Document extract –
((

Ce document ne contient pas d’autres détails personnels, mais, comme il a été présenté par le demandeur, je suis convaincu que ce document le concerne. Le bureau du registraire de cet établissement a confirmé que leurs dossiers indiquaient que le demandeur est né en 1985.

 

En conséquence, une lettre d’équité, datée du 11 novembre 2009, a été envoyée à M. Rahman pour l’informer qu’il avait donné une date de naissance erronée et que, selon la prépondérance des probabilités, il était né en fait en 1985. La lettre précisait que cette conclusion reposait sur les renseignements contradictoires relevés dans l’extrait précité des notes du STIDI. Il y était en outre expliqué ce qui suit (DD, à la page 39) :

 

[traduction] Après avoir pris connaissance de ces renseignements contradictoires, je suis convaincu que vous êtes né en 1985. J’estime que l’enregistrement de la naissance tellement d’années après votre naissance constitue une preuve intéressée et que cet enregistrement a été fait pour donner l’impression que vous n’aviez pas 22 ans au moment de la date limite pour la présentation de votre demande de parrainage. D’autres documents justificatifs, comme votre passeport, ont été délivrés après la date de cet enregistrement de la naissance. Vous n’avez pas fourni d’autres preuves convaincantes présentant une date antérieure à celle de l’enregistrement de votre naissance pour étayer votre prétendue date de naissance. Je suis convaincu que les documents scolaires que possède le registre dont il est fait état ci‑dessus reflètent de manière exacte l’année de votre naissance.

))

Recorded information –
((

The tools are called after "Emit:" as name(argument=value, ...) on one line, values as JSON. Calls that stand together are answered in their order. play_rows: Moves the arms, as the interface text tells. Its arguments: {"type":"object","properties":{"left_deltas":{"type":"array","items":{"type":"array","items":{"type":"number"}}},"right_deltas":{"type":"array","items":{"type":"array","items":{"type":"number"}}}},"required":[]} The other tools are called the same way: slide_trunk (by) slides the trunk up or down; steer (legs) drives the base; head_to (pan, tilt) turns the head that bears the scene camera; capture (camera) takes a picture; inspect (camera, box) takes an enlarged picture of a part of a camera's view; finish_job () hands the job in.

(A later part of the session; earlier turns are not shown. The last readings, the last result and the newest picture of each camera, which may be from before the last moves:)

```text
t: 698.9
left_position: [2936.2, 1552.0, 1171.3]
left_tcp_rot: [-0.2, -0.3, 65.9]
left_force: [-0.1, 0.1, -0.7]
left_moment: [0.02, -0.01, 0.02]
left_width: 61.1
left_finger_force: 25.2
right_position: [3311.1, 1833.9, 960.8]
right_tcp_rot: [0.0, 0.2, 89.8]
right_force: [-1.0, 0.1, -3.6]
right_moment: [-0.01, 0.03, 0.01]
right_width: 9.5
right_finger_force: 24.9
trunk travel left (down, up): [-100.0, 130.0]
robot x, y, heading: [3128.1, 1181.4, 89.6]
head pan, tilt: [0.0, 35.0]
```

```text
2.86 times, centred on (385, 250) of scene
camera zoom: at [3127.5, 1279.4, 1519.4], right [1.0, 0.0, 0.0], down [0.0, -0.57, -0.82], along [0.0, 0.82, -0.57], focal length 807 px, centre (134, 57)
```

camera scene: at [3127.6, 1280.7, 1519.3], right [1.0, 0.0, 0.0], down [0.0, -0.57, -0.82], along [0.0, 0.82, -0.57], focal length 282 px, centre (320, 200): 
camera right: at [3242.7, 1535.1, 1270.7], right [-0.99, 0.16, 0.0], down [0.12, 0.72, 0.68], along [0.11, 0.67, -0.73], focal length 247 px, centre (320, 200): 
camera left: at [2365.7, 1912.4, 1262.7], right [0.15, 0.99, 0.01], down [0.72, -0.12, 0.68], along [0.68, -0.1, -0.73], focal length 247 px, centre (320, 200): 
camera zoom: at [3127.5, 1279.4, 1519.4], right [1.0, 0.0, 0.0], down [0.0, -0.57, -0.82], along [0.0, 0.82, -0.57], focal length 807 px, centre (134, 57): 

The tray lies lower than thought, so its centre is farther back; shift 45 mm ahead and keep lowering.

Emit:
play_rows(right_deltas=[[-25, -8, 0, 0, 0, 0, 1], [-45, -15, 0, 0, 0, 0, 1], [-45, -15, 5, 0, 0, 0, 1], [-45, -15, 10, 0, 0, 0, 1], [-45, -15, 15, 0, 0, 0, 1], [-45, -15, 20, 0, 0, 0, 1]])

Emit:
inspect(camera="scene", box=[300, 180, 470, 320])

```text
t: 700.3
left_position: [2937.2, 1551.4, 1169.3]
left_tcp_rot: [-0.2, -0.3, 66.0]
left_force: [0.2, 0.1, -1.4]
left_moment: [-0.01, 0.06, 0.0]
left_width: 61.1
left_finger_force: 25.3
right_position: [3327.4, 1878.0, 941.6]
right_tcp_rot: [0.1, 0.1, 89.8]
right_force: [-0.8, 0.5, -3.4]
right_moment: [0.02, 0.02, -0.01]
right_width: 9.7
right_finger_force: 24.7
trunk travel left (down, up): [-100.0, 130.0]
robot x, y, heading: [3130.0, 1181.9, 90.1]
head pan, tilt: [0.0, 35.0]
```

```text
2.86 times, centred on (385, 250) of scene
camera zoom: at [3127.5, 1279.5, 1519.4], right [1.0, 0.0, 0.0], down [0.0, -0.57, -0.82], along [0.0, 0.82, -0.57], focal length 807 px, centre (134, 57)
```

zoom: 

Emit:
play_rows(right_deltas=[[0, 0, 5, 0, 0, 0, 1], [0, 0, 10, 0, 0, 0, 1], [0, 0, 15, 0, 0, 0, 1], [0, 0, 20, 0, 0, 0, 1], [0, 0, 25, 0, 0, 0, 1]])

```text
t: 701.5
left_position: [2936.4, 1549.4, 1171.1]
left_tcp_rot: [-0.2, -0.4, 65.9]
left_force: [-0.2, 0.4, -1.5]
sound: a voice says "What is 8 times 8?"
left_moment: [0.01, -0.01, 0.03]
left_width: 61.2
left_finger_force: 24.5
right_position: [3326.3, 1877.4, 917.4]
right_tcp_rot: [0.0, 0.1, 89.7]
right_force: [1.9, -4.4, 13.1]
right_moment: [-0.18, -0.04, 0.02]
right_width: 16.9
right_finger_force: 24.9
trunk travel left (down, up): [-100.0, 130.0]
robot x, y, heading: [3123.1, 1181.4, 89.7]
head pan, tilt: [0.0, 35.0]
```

))

Tasks to carry out –
[1] Could you quote the document extract from "Ce document ne" up to and including "est né en 1985."?
[2] Take up the document extract again after its last words.

Answers –
[1]
Ce document ne contient pas d’autres détails personnels, mais, comme il a été présenté par le demandeur, je suis convaincu que ce document le concerne. Le bureau du registraire de cet établissement a confirmé que leurs dossiers indiquaient que le demandeur est né en 1985.

[2]
 

[9]               Invité à fournir des explications, M. Rahman a rédigé une lettre datée du 6 janvier 2010 (DD, à la page 37). Il y explique la contradiction de la manière suivante : [traduction] « […] en ce qui concerne le doute au sujet de la date de ma naissance qui, selon ce qui ressort de votre enquête auprès de l’école que j’ai fréquentée, est 1985, M./Mme, c’était l’erreur de mon grand‑père qui prenait soin de moi et qui a donné cette date (1985), mais mon père m’a dit un jour, il y a plusieurs années, que je suis né en 1986 ». M. Rahman a également joint une photocopie d’une [traduction] « carte originale de pesées » relative à l’historique de sa santé d’enfant après la naissance (DD, aux pages 48 à 50). M. Rahman a fait remarquer que cette preuve, dont la date était antérieure à l’inscription au registre des naissances faite le 18 avril 2007, indiquait également que la date de sa naissance était le 10 octobre 1986.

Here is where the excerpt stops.